Le but de ce texte est de permettre au Conseil des prud’hommes de prononcer la clôture de l’instruction de l’affaire avant l’ouverture des débats lors de l’audience du bureau de jugement. Un décret précisera la possibilité et les modalités d’un rabat (retrait) de la clôture pour cause grave.

Le projet de loi Travail adopté en première lecture


Abus de la liberté d’expression et licenciement pour faute grave

Un salarié est licencié pour faute grave après avoir envoyé un email à sa directrice des relations humaines contestant son mode de rémunération. Selon l’entreprise la tenue de propos diffamatoires et excessifs par le salarié dans ce courriel dépassait son droit d’expression.

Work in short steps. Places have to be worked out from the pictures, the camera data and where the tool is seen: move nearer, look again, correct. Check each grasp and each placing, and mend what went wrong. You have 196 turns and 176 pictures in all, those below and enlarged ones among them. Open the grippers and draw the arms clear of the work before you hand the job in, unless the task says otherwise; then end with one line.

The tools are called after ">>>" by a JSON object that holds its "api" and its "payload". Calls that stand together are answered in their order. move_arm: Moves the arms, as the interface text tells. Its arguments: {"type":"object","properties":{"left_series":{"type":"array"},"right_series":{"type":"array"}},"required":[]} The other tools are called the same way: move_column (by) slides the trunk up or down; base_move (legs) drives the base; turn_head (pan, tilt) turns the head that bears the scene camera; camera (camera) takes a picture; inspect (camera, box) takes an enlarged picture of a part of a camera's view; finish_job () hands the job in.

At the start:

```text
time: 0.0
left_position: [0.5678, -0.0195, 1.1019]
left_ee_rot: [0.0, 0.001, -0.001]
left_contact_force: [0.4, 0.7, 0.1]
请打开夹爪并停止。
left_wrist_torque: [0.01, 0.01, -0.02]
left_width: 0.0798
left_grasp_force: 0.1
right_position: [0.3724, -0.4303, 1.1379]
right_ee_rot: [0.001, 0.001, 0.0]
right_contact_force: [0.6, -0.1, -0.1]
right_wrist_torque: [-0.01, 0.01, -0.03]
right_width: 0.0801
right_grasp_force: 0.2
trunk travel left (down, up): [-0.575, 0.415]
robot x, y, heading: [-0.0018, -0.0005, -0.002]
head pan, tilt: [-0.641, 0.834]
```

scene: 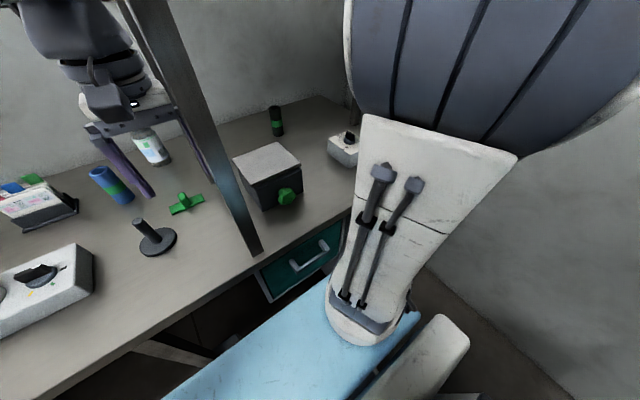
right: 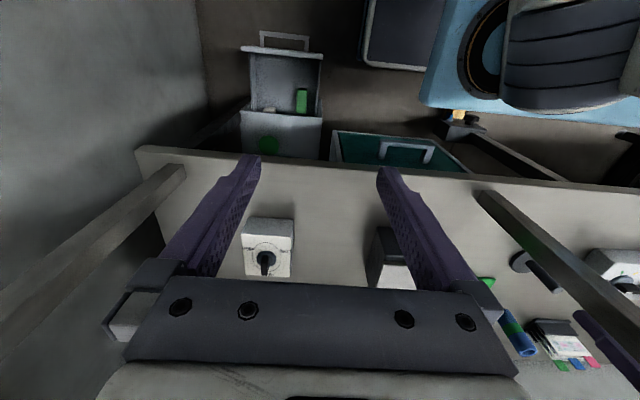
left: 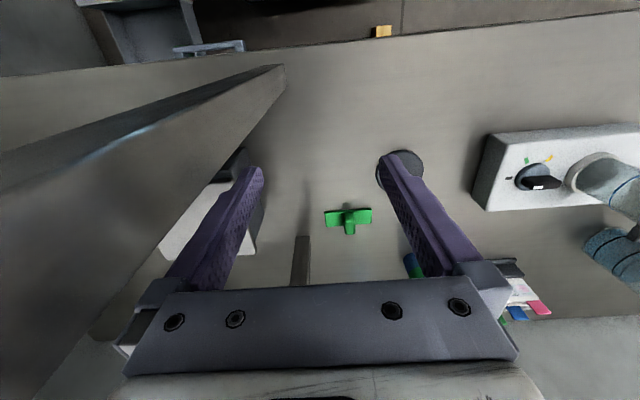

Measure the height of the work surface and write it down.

La Cour d’appel donne raison à l’employeur et requalifie le licenciement pour faute grave en licenciement pour cause légitime et sérieuse et déboute le salarié de sa demande en paiement de dommages-intérêts pour licenciement sans cause réelle et sérieuse.

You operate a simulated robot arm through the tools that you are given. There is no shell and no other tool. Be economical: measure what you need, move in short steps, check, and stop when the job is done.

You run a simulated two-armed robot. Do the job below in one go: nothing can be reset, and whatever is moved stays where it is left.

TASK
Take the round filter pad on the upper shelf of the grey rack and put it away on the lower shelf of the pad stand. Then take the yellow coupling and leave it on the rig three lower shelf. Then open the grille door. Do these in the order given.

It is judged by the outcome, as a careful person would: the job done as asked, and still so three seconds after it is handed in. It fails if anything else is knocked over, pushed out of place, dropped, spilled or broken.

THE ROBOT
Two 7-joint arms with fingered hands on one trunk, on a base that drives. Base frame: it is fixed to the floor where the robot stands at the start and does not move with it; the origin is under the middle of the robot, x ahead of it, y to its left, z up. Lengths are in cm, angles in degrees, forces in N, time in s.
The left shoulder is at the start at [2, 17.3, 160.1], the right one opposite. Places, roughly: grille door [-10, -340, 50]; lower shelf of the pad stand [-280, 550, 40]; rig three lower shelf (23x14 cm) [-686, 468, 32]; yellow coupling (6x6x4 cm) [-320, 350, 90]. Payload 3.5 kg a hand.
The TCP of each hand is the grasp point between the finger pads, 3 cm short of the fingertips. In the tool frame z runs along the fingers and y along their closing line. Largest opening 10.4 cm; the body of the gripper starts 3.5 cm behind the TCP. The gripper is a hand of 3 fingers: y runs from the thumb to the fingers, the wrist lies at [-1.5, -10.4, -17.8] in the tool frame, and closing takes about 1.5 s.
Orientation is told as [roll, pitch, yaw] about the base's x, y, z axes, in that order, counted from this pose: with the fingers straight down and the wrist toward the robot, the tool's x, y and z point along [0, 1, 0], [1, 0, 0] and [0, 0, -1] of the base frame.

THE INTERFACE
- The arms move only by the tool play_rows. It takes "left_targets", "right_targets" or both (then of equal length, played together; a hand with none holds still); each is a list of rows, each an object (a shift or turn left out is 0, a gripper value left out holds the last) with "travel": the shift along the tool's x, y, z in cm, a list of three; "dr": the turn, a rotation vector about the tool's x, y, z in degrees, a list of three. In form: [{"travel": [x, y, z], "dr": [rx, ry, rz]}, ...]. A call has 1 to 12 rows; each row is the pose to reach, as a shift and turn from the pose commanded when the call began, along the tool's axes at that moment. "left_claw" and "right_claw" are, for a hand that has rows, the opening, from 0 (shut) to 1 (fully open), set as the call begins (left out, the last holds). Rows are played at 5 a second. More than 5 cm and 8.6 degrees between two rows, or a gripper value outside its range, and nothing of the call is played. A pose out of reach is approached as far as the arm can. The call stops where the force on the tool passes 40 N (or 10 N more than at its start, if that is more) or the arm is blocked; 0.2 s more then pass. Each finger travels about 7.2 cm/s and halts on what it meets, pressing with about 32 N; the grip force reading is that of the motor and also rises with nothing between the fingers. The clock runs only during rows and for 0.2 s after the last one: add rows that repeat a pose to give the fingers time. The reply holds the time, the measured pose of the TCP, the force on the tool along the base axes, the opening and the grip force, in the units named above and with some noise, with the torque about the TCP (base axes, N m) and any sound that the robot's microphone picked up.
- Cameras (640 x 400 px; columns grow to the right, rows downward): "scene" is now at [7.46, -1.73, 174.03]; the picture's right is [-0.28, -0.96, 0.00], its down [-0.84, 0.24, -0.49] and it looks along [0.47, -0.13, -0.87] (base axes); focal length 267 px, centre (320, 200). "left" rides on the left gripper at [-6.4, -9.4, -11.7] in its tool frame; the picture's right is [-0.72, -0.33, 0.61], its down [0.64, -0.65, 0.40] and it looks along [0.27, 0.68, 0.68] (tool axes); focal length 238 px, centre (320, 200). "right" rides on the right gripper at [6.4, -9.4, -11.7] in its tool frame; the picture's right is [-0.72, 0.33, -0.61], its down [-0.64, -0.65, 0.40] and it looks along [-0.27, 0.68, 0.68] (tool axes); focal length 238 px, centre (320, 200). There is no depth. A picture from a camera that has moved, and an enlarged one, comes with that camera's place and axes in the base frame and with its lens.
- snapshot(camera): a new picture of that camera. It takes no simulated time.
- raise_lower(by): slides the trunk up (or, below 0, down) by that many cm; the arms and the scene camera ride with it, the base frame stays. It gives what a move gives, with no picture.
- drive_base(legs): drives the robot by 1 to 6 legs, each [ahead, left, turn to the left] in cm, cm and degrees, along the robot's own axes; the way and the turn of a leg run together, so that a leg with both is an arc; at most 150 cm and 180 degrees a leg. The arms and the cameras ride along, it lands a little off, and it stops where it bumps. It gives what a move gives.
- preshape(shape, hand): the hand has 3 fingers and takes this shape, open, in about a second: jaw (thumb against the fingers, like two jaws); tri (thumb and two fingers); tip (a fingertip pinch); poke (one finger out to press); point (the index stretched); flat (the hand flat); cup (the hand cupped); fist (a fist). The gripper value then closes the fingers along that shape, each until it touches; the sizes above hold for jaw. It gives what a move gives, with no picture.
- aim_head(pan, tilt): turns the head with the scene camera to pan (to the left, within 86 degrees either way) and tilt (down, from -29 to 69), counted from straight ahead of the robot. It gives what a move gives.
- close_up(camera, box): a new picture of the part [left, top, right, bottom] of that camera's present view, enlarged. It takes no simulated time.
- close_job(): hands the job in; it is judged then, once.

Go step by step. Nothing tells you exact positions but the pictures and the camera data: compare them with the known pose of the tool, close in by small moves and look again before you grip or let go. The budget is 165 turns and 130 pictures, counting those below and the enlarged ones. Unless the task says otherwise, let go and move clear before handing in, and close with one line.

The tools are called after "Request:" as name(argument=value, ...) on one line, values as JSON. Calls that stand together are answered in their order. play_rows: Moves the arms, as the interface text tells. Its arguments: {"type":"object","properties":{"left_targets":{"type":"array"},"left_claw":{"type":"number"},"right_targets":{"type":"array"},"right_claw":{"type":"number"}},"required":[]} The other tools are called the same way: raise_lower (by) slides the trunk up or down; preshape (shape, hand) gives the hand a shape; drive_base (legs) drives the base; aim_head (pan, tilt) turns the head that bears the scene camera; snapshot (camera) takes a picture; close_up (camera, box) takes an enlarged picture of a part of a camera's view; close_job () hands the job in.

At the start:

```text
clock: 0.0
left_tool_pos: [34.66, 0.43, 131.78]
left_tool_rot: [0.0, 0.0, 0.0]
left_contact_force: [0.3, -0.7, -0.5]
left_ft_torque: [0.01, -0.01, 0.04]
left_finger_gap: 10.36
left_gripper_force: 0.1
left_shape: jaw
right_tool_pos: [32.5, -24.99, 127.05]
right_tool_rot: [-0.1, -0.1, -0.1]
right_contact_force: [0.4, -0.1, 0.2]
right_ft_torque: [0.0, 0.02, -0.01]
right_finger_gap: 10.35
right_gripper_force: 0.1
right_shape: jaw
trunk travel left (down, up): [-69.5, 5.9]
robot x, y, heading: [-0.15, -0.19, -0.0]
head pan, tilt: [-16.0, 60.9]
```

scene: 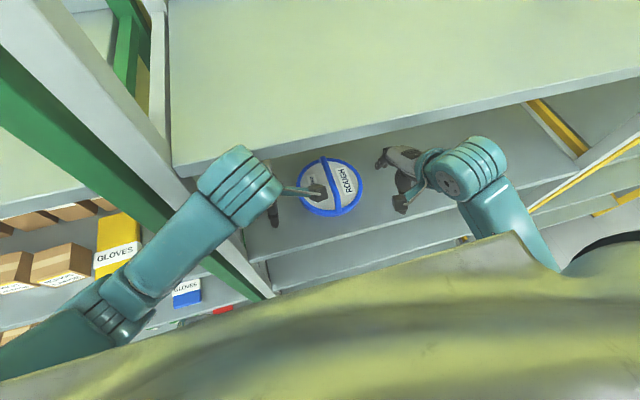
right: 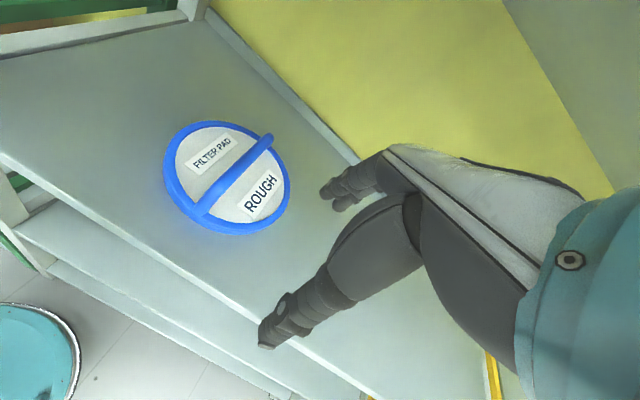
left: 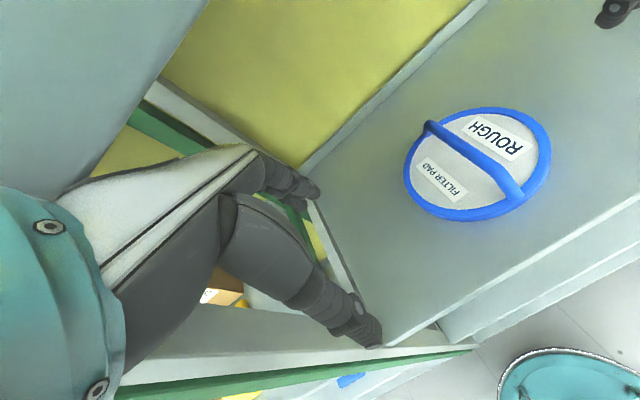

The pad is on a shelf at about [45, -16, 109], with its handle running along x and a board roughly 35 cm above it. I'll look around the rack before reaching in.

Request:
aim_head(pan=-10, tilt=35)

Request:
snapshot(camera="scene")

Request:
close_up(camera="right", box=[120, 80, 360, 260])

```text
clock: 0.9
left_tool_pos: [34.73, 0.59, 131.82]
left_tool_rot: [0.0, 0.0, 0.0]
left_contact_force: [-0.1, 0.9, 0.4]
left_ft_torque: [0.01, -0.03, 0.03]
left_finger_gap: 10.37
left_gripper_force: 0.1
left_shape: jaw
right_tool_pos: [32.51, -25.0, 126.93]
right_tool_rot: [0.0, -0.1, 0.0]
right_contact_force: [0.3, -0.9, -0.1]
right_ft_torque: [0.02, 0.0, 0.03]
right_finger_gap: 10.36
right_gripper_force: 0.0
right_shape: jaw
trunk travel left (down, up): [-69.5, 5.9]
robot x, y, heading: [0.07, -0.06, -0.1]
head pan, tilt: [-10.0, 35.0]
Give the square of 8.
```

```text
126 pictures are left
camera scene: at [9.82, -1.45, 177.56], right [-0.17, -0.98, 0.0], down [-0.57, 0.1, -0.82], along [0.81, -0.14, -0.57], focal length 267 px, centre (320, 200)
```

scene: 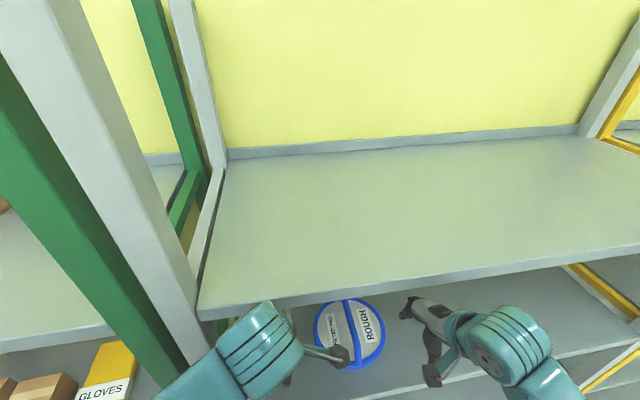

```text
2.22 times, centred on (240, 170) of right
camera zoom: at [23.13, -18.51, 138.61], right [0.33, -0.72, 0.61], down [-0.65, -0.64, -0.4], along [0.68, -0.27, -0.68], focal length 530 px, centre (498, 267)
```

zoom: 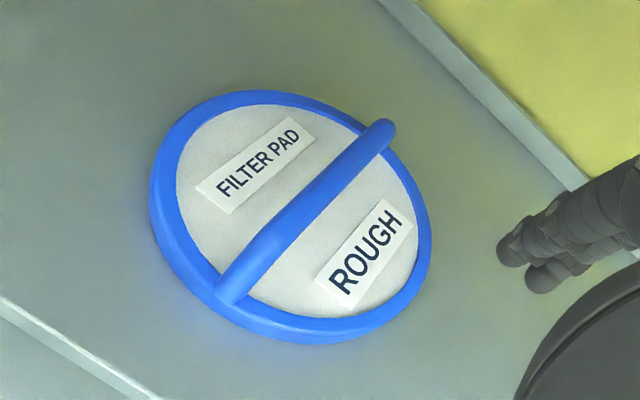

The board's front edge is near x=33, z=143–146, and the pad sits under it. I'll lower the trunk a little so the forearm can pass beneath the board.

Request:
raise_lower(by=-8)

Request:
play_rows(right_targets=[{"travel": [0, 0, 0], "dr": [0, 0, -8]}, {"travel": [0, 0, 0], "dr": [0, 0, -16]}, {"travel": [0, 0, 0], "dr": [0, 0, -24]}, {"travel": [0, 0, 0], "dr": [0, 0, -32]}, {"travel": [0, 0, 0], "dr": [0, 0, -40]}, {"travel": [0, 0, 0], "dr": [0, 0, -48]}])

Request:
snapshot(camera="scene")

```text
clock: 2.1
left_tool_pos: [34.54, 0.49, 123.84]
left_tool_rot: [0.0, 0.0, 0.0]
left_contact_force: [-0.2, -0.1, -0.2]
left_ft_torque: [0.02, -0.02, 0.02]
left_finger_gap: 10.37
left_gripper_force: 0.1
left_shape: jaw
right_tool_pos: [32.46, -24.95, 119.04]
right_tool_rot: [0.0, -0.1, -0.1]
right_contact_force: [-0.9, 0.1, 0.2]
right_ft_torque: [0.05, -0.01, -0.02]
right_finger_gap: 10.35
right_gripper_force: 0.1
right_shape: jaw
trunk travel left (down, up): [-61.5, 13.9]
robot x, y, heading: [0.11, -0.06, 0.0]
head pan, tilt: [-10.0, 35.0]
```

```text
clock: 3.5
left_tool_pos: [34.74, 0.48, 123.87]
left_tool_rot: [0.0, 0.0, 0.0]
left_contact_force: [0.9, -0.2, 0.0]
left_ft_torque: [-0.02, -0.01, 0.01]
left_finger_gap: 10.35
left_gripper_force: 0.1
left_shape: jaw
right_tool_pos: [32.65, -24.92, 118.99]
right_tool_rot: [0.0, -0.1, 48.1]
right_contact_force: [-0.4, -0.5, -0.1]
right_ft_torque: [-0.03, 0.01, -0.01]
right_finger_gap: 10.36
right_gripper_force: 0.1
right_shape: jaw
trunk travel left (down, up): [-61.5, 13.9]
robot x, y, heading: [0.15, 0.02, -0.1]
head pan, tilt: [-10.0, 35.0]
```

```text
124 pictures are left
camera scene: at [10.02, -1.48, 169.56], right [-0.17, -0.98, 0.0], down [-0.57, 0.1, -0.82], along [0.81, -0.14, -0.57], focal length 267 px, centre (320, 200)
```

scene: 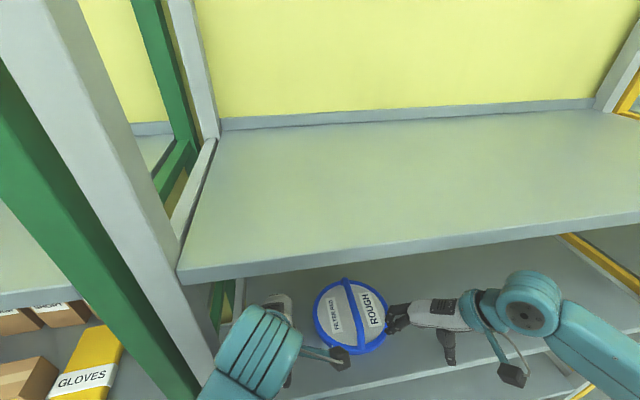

Décision approuvée par la Cour de cassation qui, après avoir relevé que le salarié avait écrit à la DRH avec copie à son supérieur hiérarchique que le système de rémunération mis en place par la société est « un système de tricheurs », « un système de voleurs » et que la société « mérite mieux que ces pratiques plus que douteuses » décide qu’il a dépassé le cadre de l'expression d'un simple désaccord sur la politique salariale de l'entreprise et commis une faute justifiant son licenciement.

Cass Soc 14 avril 2016, n° 14-29.769, D


Enquête de personnalité et droits de la défense

Les articles 81 et suivants du code de procédure pénale permettent aux enquêteurs, sur décision du juge d’instruction,  de procéder à une enquête de personnalité des personnes mises en examen ainsi que sur leur situation matérielle, familiale ou sociale aux fins d’obtenir des éléments d'appréciation sur leur mode de vie passé et présent.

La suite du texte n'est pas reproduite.